EnQuête d’Arbres : former des scientifiques au Congo
En mars 2023, Laurent Pierron et Jérémie Thomas, fondateurs d’EnQuête d’Arbres, se sont envolés pour le parc national de Conkouati Douli au Congo. But de cette expé en pleine forêt tropicale ? Former les scientifiques de l’association Help Congo à grimper aux arbres pour observer in situ les chimpanzés. Laurent raconte.
9 Juillet 2023
Elagage
Tu as créé l’association EnQuête d’Arbres. Peux-tu nous la présenter ?
Je suis allé en Australie en 2011 pour le championnat du monde des arboristes-grimpeurs. Là-bas, j’ai rencontré Jérémie Thomas au pied des grands eucalyptus et on s’est retrouvés à les grimper ensemble, pour le plaisir. En parallèle, j’avais commencé à travailler avec des scientifiques en France. En discutant, nous nous sommes aperçus que la combinaison de nos compétences et de nos connaissances pouvait être intéressante pour toutes les personnes qui ont besoin d’accéder à la canopée des arbres. Nous avons décidé de créer une association pour accompagner les scientifiques dans leurs missions, les former à l’accès aux arbres en forêt tropicale, et aussi grimper les plus hauts arbres de chaque continent. Ça, c’était plus pour le fun, pour nous ! EnQuête d’Arbres a commencé comme ça.

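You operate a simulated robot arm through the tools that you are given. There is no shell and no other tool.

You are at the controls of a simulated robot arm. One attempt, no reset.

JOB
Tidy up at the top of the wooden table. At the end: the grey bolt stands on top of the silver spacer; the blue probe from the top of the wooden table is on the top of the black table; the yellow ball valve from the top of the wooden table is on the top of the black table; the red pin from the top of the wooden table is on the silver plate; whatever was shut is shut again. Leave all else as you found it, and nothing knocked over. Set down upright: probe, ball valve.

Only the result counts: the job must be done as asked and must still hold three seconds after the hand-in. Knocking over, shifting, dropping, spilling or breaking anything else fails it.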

En quoi consiste l’accompagnement et la formation des scientifiques ?
EnQuête d’Arbres intervient de deux manières auprès des scientifiques : soit on travaille pour eux sur place, et tandis qu’ils restent au sol, on réalise tout le travail en hauteur conformément à leurs besoins, soit on fait de la formation dans le but de les rendre autonomes dans leur travail de terrain en forêt tropicale. Dans ce cas-là, la formation cible leurs besoins spécifiques selon les recherches qu’ils mènent. Cela peut se limiter à monter et descendre le long d’un tronc pour installer du matériel en hauteur, ou se déplacer également dans le houppier pour des prélèvements, des analyses, des observations in situ.
Votre dernière mission s’est déroulée au Congo. Qu’avez-vous fait là-bas ?
On a été contactés par la fondation Beauval Nature, pour laquelle on avait déjà mené une mission similaire au Laos, et qui est partenaire de Help Congo, une association congolaise fondée en 1991 pour la conservation des primates, notamment des chimpanzés, victimes du braconnage depuis longtemps, et la protection de l’environnement. Help Congo a plusieurs bases sur le terrain, où des scientifiques étrangers et locaux mènent des recherches sur les singes, la forêt et sa biodiversité. Dans les équipes il y a aussi du personnel local, généralement des habitants des villages voisins, que l’association recrute sur les volets logistiques. L’idée est de leur assurer un revenu, c’est-à-dire une alternative valable et durable au braconnage. Notre mission avait pour but de former l’équipe à l’accès et au déplacement dans le houppier, pour y installer des caméras-traps et améliorer le suivi scientifique des singes.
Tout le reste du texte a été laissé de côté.